‘Salah Abdel Sabour’ (3 May 1931 – 13 August 1981) is a pioneer of Arabic free verse poetry movement and an emblem of Arab modernism, influenced by western thought. Abdel Sabour is also one of the few Arab poets who made a momentous contribution to play writing. Our poet selectively kept himself at bay from traditional poetry and took a totally new direction in which, the poem bore his special imprints. He became a “knight” in the domain of modern poetry. ‘Abdel Sabour’ started to publish his poetry in newspapers and his fame became wider after releasing his poem “Execution of Zahran” that was related to the incident of executing a number of Egyptians by the then English colonizers. ‘Abdel Sabour’ was affected by the Italian writer ‘Luigi Pirandello’. This was clear in the two plays of “Laila and the Insane” and “The Princess Waits”, whereas the idea of the theater becomes obvious on the stage.
Name of ‘Abdel Sabour’ was attached to that of the Spanish poet ‘Lorca’ during performance of ‘Yerma’ on the Egyptian theater in the sixties, whereas chanted parts were required to be written into poetry.

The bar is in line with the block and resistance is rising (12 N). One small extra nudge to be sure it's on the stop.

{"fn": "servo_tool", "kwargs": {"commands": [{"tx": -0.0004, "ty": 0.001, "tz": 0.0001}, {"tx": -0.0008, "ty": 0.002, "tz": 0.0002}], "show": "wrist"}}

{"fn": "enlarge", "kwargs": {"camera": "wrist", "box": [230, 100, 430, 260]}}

This was assigned to ‘Salah Abdel Sabour’.
People in my land prey as do hawks;
Their song is like the tremble of winter in treetops
And their cackle like the crackle of flames licking wicker.
Their footfalls flail and flounder in the ground
And they kill, they rob, they drink, they burp,
But they are human
And, at any rate,
Are kinder when they have a handful of coins
And they believe in fate.
There at the town gate would Old Uncle Mustapha sit,
He who loves the Prophet,
And he’d spend an hour twixt sundown and twilight,
Surrounded by a circle of somber males,
And he would tell them a tale of wisdom and insight,
A tale that would agitate and agonize their souls,
One that would make the men wail,
And go pale,
And quail before the abyss,
Before the tumult of profound terror and void and abyss:
“What is the purpose of human toil? What is the purpose of life?
O Lord!
The sun is thy own image, the crescent – thy cheekbone
And yonder tall mountains – thy sturdy throne.
Thou art all-knowing and awesome, O Lord.
A man may rise and climb and many castles build
And forty vaults with glittering gold he may fill,
But in the hush of dusk Azrael doth come
With a tiny notebook between index and thumb
Bearing at the top the name of that man.
And as Azrael raises his staff
He, who with one syllable came to “Be”, with a single breath comes to have “been”
And straight to hellfire roll the souls of men
O Lord …
How cruel and monstrous thou art, O Lord!”
Yesterday I went to visit my town;
Old Uncle Mustapha had died
And they laid him down in the ground.
No castles did he build (his hut was made of mud)
And behind his old coffin marched
Those who, like him, wore old flaxen robes.
They made no mention of the Lord or Azrael or the verb “to be”
For ’tis a year of hunger.
And there at the cemetery gate, I saw my friend Khalil,
Uncle Mustapha’s grandson, arise
And as he raised his brawny arm skyward
A scornful glare came over his eyes
For ’tis a year of hunger.
This poem bears the name of its divan ‘an-Nas fi Biladi (“People In My Land”)’. Published in 1956 during the Suez Crisis or War, the divan marked the beginnings of the free verse movement in Egyptian poetry.